It was announced back in December 2017, but RAC has taken delivery of a Navya level 4 autonomous vehicle, the first of several it is to receive. It will be tested first on a closed track, and progress to trials on public roads, with the public onboard, sometime in 2019.
Navya call this vehicle the Autonom, but it is named the Intellicar in its Western Australia guise.

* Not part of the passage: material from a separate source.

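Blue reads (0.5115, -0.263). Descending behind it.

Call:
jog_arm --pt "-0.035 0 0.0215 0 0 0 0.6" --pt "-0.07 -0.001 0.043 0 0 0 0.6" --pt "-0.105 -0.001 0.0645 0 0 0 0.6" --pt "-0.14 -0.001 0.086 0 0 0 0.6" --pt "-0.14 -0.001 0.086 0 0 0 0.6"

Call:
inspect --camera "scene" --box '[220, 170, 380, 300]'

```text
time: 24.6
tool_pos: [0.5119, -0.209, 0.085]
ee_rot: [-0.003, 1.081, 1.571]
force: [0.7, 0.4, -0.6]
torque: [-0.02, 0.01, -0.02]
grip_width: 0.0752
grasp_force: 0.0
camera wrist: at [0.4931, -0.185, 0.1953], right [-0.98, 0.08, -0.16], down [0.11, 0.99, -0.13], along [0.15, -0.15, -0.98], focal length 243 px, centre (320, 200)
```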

RAC is looking at this vehicle with a view to using it as an on-demand, shared mobility service.
Specifications of the Intellicar include:
- Seats up to 6 passengers
- 25kw electric motor that can push the Intellicar along in its test environment at 20 – 50 km/h
- 80 volt lithium iron phosphate (LiFePO4) battery with a capacity of 33kWH, that takes between 3 and 5 hours to fully charge, providing a run time of 6 to 8 hours
- Inertial Measurement Unit or motion sensor uses odometry, tracking how far the Intellicar has travelled, and in which direction
- 2 x Global Navigational Satellite System (GNSS) antennae
- 3 LiDARs, 6 cameras
- 4 emergency stop buttons
- Dimensions: 4.65 metres long, 1.95 metres wide
- V2X detection
Safety, safety, safety!
“How we move around is rapidly evolving and being able to test emerging vehicle technologies right here in WA will help us adapt to these changes in the safest way possible,” said RAC Group CEO, Terry Agnew.
“Human error is the cause of the vast majority of road deaths and serious injuries, so if we can help WA and Australia safely transition to driverless vehicles sooner, hundreds of Australian lives could be saved.
“Every year, the cars we drive are becoming increasingly automated, and the adoption of these new technologies by manufacturers is only accelerating.
“Over coming years, vehicle automation will become more prolific within our transport network, which is why it’s critical we conduct trials like these to better understand the potential impacts and opportunities.
“Providing a way for our members and the community to get involved is central to our trials, and the feedback we’ve gathered from participants since starting this journey with the RAC Intellibus in 2015 has been very insightful.
“Having a robust understanding of the technology and what it means for WA will help develop a roadmap for the safe transition to our driverless future.”
Western Australia enthusiastic about smart mobility
“Australia is a strategic place to test, showcase and deploy new technologies in the region. The government’s, as well as RAC’s, enthusiasm for new vehicle technology, innovation and the need to make smart mobility solutions readily available to the community in this part of the world has led us to confirm one of our trials here in Western Australia,” said NAVYA CEO, Christophe Sapet.
Book a ride on the Intellicar
The Intellicar will undergo a three-stage testing program on:
- a closed track
- public roads, but closed to the public
- public roads, with opportunities for the public to take a ride on an Intellicar in a defined precinct
If you’d like to put your name down to take a ride in stage 3 of the Intellicar testing program, visit the Intellicar Trial Registration page.
RAC anticipate that stage 3 will commence in 2019 – more details on firm dates for the public trial will be announced by RAC soon.